** BEGIN DATA **

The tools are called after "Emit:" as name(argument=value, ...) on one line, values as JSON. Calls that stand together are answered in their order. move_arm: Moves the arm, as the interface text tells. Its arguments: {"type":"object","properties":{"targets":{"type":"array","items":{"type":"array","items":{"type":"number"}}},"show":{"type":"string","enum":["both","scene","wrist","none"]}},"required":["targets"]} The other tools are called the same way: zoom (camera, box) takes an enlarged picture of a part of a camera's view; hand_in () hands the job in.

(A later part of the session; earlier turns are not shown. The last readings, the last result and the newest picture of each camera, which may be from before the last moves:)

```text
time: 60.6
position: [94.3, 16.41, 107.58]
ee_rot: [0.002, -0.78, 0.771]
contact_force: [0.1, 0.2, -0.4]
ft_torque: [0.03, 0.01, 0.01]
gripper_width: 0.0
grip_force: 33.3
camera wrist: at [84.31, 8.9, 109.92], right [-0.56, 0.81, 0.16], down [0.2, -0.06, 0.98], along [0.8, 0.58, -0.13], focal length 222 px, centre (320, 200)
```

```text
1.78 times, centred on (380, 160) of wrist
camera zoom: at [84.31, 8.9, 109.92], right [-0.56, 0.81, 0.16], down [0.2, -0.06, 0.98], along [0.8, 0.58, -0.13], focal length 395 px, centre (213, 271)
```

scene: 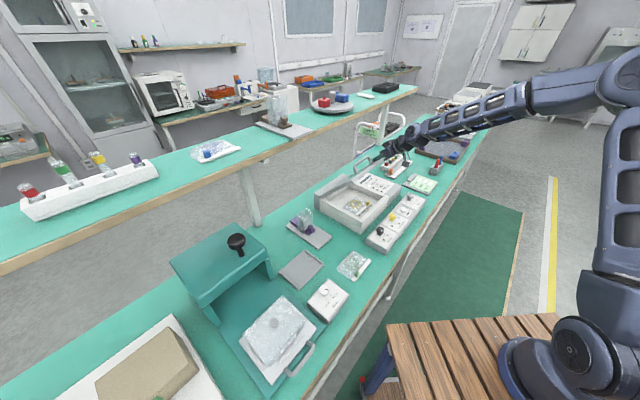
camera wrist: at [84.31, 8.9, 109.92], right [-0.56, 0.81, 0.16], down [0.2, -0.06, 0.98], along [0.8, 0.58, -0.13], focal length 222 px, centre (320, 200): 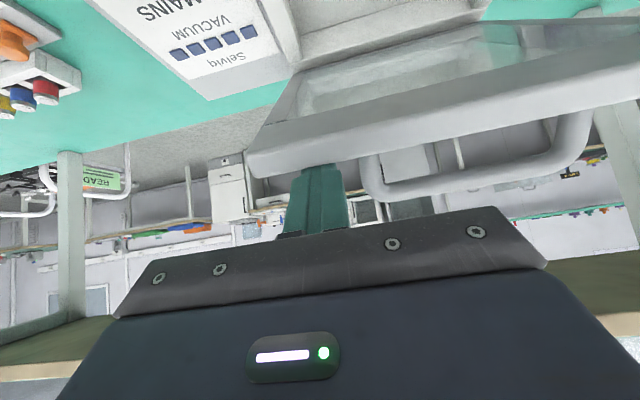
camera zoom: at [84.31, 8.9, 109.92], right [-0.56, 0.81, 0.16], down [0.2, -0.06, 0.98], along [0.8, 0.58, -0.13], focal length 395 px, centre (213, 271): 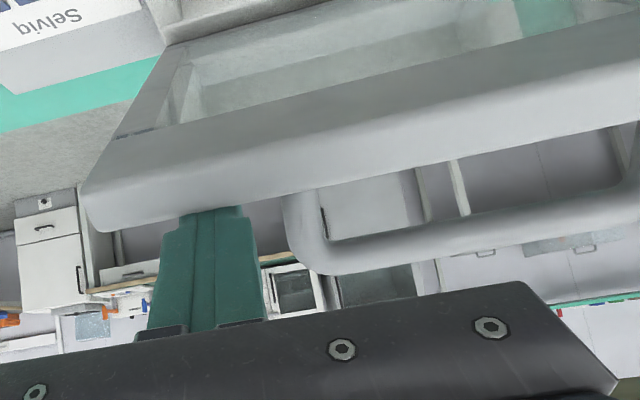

** END DATA **

WHAT YOU WILL DO: Restate the listing above word for word, and skip the pictures.

COMPLETED EXERCISE:
The tools are called after "Emit:" as name(argument=value, ...) on one line, values as JSON. Calls that stand together are answered in their order. move_arm: Moves the arm, as the interface text tells. Its arguments: {"type":"object","properties":{"targets":{"type":"array","items":{"type":"array","items":{"type":"number"}}},"show":{"type":"string","enum":["both","scene","wrist","none"]}},"required":["targets"]} The other tools are called the same way: zoom (camera, box) takes an enlarged picture of a part of a camera's view; hand_in () hands the job in.

(A later part of the session; earlier turns are not shown. The last readings, the last result and the newest picture of each camera, which may be from before the last moves:)

```text
time: 60.6
position: [94.3, 16.41, 107.58]
ee_rot: [0.002, -0.78, 0.771]
contact_force: [0.1, 0.2, -0.4]
ft_torque: [0.03, 0.01, 0.01]
gripper_width: 0.0
grip_force: 33.3
camera wrist: at [84.31, 8.9, 109.92], right [-0.56, 0.81, 0.16], down [0.2, -0.06, 0.98], along [0.8, 0.58, -0.13], focal length 222 px, centre (320, 200)
```

```text
1.78 times, centred on (380, 160) of wrist
camera zoom: at [84.31, 8.9, 109.92], right [-0.56, 0.81, 0.16], down [0.2, -0.06, 0.98], along [0.8, 0.58, -0.13], focal length 395 px, centre (213, 271)
```

scene: 
camera wrist: at [84.31, 8.9, 109.92], right [-0.56, 0.81, 0.16], down [0.2, -0.06, 0.98], along [0.8, 0.58, -0.13], focal length 222 px, centre (320, 200): 
camera zoom: at [84.31, 8.9, 109.92], right [-0.56, 0.81, 0.16], down [0.2, -0.06, 0.98], along [0.8, 0.58, -0.13], focal length 395 px, centre (213, 271): 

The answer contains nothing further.